● Exercise goal:
Copy out exactly the lines running from the one with "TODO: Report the" through the final line, both ends included, and nothing else. Pictures stay out of the copy.
========================
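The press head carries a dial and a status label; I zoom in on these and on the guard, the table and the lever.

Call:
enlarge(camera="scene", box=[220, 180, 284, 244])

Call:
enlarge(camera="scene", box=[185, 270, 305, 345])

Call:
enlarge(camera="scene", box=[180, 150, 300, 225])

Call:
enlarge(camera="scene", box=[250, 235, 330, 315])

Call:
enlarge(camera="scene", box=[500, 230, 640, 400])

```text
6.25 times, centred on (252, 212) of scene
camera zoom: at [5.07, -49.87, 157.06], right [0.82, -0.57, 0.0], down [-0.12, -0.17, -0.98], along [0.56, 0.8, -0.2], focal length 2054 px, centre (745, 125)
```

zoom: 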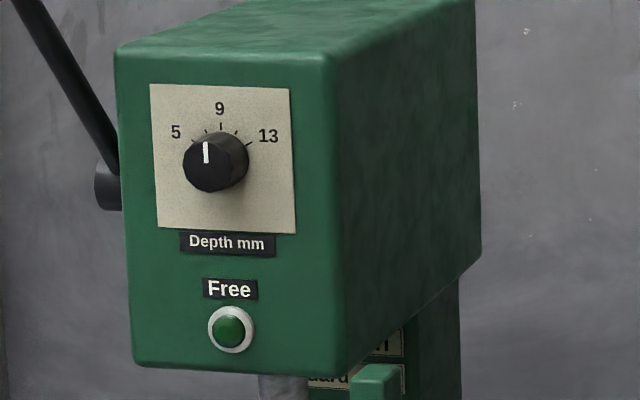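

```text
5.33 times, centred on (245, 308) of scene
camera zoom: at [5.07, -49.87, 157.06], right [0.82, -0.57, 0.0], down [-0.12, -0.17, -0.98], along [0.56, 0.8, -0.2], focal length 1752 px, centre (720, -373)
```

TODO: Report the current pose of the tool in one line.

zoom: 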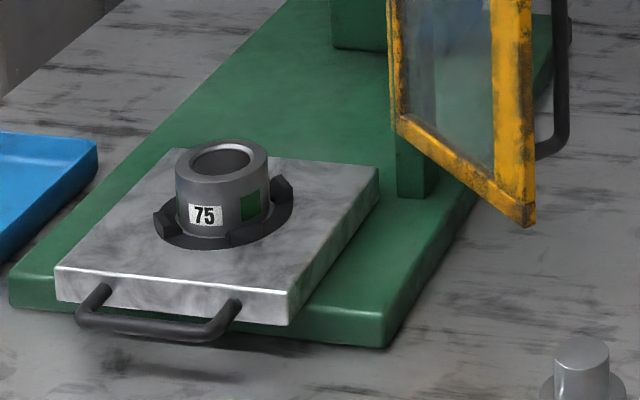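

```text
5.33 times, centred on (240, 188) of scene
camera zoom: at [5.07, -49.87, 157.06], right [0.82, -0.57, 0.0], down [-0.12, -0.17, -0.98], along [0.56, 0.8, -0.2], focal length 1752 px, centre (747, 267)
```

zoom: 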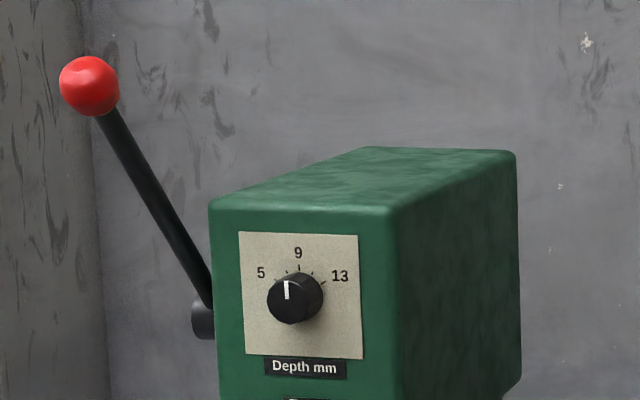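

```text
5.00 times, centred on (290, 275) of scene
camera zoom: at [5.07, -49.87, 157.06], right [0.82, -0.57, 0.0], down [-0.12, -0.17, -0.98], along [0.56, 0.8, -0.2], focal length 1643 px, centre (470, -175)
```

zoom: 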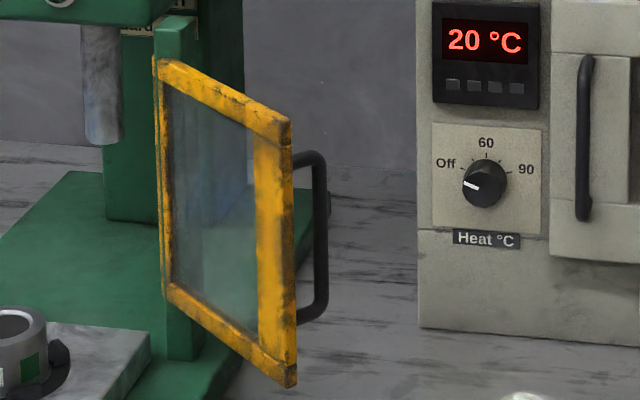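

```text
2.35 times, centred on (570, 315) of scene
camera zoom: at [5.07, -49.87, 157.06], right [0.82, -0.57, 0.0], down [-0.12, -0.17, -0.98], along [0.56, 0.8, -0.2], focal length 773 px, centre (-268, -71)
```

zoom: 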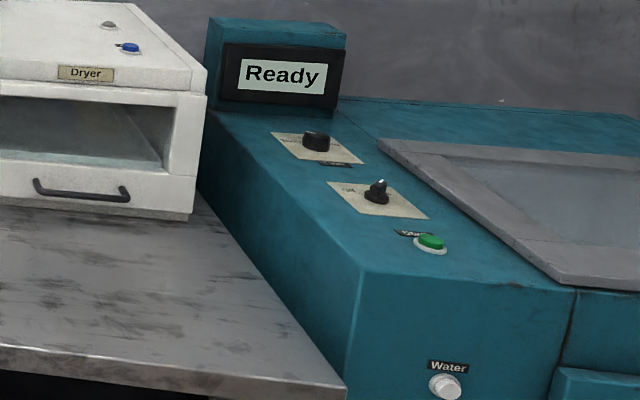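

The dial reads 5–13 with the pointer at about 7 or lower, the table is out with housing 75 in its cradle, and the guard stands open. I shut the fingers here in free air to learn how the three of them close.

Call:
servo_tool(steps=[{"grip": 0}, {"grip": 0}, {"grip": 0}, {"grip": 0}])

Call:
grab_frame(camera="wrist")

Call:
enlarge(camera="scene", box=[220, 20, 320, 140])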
========================
● Final answer:
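TODO: Report the current pose of the tool in one line.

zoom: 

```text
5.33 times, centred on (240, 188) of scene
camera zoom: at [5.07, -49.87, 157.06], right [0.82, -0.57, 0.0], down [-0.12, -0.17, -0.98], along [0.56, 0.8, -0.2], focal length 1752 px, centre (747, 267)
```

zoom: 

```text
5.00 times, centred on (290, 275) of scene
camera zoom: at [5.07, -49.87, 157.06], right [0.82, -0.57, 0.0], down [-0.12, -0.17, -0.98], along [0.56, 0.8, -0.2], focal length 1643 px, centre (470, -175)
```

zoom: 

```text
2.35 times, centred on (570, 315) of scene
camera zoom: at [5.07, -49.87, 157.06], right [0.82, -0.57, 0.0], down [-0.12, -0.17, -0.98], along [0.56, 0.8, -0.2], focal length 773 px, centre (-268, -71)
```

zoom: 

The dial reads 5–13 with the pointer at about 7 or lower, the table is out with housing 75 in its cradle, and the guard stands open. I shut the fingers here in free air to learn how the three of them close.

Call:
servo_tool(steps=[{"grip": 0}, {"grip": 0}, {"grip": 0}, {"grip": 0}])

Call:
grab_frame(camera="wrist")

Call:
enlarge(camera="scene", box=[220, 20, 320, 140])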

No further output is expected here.